(PASSAGE):

## begin

That was the only reassurance that we wanted! A shiver ran down our spines. We were going to commit ourselves to another great adventure of our lives — an adventure that tested human endurance. But it would also be an adventure, if we pulled it off, that would open up Indian trekking to a whole new possibility.
That winter, six months after the Stok Kangri expedition, we marked out our exploration dates for the Chadar Frozen River trek. We planned it for the Republic day week of January 2012.
Back at our Indiahikes base, we informed our trekkers of this exploration. We selected a team of 12 trekkers for the exploration. This would be the team that, perhaps, would define the future of trekking.
Preparing for Chadar
As our trek got closer we sat down to prepare for the trek. But how could anyone prepare for an experience that they had only imagined? We could only simulate the settings in our minds.
We had never walked on a frozen river before. We had never been in temperatures less than -10 °C . Now we had to be prepared for -25 °C .
We could tackle rough terrain on a mountain slope. But how would we manage the slippery frozen river, that too over 6 days? We were already filled with dreadful stories about how people slipped all the time on the trek.
How would we tackle wading through the icy cold river in such extreme temperatures?
We gave up thinking after a while.
An important innovation on the Chadar trek
Meanwhile, in 2011, while our Chadar thoughts were on, at Indiahikes we were exploring one great trek after another. One of them was the Kashmir Great Lakes, the story of which I’ll talk about next week. But I think it was one of our best years of trek explorations.
These explorations were also bringing out a terrific surge in trekkers at Indiahikes. But it came with a flip side. Safety of these trekkers became an issue. Icy slopes were a concern. Trekkers slipping on snow patches were becoming more common.
How could we keep our trekkers safe on snowy sections was a constant question.
We had tried out mountaineering crampons on the Stok Kangri trek. They were most ill suited for treks — they were cumbersome, heavy and elaborate. We researched our mountaineering institutes. None of them had a good answer. They were still talking about mountaineering crampons. No one could suggest anything that could keep trekkers safe on snow patches.

## end

(RECORDED INFORMATION):
## begin

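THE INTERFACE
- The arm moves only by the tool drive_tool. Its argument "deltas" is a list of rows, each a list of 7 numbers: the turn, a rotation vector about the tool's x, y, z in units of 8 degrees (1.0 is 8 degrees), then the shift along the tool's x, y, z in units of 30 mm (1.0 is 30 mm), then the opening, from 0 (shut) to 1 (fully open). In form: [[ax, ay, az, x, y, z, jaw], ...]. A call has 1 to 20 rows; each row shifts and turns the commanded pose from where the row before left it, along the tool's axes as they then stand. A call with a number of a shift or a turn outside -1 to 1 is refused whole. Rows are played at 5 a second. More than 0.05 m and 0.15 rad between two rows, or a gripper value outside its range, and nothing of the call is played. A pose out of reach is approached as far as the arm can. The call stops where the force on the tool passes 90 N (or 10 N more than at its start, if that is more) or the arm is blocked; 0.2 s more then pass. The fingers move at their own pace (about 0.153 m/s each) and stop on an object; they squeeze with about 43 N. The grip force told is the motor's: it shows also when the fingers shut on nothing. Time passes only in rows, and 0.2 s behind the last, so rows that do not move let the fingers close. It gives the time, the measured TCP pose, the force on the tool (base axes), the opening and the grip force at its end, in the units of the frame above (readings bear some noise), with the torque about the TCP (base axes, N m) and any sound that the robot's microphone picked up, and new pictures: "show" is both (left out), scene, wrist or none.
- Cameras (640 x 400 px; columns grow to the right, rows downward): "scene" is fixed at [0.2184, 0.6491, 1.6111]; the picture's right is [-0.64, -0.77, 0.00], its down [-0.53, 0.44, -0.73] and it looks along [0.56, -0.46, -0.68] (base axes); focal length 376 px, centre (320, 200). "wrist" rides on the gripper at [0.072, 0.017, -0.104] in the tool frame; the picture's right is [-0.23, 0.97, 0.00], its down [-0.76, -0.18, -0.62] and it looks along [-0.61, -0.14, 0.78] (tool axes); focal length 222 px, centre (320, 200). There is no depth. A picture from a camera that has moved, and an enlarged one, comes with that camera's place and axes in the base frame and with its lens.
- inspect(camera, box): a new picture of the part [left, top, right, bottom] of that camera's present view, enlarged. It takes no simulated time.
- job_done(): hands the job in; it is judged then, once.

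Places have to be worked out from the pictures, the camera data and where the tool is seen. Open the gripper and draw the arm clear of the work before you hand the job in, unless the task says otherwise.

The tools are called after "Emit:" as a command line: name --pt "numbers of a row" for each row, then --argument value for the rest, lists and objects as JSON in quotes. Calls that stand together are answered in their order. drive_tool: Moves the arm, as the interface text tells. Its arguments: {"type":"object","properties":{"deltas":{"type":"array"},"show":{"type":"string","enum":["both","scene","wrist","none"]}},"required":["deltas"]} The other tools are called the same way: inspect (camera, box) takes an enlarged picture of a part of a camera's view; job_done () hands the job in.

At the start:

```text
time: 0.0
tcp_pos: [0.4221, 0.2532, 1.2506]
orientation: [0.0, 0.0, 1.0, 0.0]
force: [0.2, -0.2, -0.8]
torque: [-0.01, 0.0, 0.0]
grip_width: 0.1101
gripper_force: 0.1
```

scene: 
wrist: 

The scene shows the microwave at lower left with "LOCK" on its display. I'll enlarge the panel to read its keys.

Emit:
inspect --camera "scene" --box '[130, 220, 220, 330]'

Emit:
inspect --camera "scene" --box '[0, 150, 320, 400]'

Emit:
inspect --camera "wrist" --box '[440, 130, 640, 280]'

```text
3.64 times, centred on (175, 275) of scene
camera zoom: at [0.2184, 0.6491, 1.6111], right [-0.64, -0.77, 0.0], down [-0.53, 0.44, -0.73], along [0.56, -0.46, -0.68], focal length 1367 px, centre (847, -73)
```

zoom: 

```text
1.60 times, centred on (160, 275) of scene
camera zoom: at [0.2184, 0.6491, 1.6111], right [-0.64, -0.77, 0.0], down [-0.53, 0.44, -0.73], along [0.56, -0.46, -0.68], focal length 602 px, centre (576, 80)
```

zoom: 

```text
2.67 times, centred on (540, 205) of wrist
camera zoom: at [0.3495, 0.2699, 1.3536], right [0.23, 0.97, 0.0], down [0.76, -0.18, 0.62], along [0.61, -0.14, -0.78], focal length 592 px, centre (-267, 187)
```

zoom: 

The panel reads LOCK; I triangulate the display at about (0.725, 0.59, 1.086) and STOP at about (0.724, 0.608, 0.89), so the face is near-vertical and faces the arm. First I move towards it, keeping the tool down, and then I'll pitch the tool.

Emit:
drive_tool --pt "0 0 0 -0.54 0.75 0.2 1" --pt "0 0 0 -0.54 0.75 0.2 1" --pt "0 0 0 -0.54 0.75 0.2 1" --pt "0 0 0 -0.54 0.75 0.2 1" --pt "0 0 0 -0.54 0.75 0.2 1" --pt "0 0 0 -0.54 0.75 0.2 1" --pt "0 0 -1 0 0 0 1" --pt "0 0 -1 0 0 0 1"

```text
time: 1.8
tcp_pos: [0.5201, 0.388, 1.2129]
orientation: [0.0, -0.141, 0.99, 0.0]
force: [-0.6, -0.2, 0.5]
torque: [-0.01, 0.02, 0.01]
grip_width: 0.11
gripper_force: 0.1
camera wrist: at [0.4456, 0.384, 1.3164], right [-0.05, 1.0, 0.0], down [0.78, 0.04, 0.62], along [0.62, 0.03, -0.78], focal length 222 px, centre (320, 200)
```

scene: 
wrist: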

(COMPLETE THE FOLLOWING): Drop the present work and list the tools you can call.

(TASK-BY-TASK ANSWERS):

## end

(COMPLETE THE FOLLOWING):
- 1) Locate "We could tackle" and "on the trek." in the passage, and write out these words with everything between them.
- 2) Pick up the passage at the point where it stops and go on.

(TASK-BY-TASK ANSWERS):
- 1)
We could tackle rough terrain on a mountain slope. But how would we manage the slippery frozen river, that too over 6 days? We were already filled with dreadful stories about how people slipped all the time on the trek.

- 2)
As we looked beyond mountaineering, we researched the lives of people who lived in cold countries. We wanted to see what people in Canada, USA and Norway did in winter. How did they manage the icy conditions that prevailed almost 7 months a year?
That’s how we stumbled on microspikes — an equipment people in cold countries used to help shovel snow. They were even using it to go for a walk on icy streets. As we investigated further we noticed that there were many who jogged using them in winter. Was this the wonder equipment that could solve the problem of slippages on our Himalayan treks?
We ordered two pairs of microspikes from an Italian manufacturer. It reached us well in time. We wanted to test it in the harshest possible situation — we would take it with us on the Chadar Frozen River trek. But we were filled with trepidation. What if it failed?
To allay our fears, we took the microspikes (they were called ice traction crampons then) with us on a dry run on the Kedarkantha winter trek. We brought it out at Juda Ka Talab, where the pond had totally frozen over, much like the frozen surface of Zanskar.
We gingerly walked with the spikes over the pond with our hearts in our mouths. But to our surprise it held! We could walk normally without an inch of slippage. This was very heartening. It gave us hope. We now had to try out the equipment on a bigger testing ground. Chadar would be the real test.
The first time we tested our newly imported microspikes was on the Kedarkantha trek. Here, Arjun is all smiles after testing the effectiveness of the microspikes on the frozen Juda Ka Talab. Picture from the Indiahikes archives
Getting to Ladakh in winter
Finally, on the republic day week of January 2012, we were on the plane to Leh. The captain announced it was -7 °C when we landed in Leh. Sandhya and I looked at each other with nervousness. Did we really want to do this?
The moment we stepped out, somehow everything changed. We layered up quickly and it didn’t feel as cold as we thought.
But disaster struck. Sandhya’s entire backpack was left behind at Delhi by the airline. It would take many days for it to reach Leh again. The airline did not make any promise.
How could we do the Chadar trek with no clothes? A trek that went down to -25 °C ? Our expedition was looking doomed.
But we quickly rustled up gears that we had within ourselves. Not many know that on that Chadar trek, Sandhya did the entire trek on borrowed clothes, most of which were men’s!
Chadar for the first time
I think more than the cold, Chadar took us by surprise with its stunning beauty! We were in a gorge, like the Grand Canyon. It would take a long time for the sun’s rays to travel down to the bottom of the gorge, but when it did, it lit up the canyons like a rainbow.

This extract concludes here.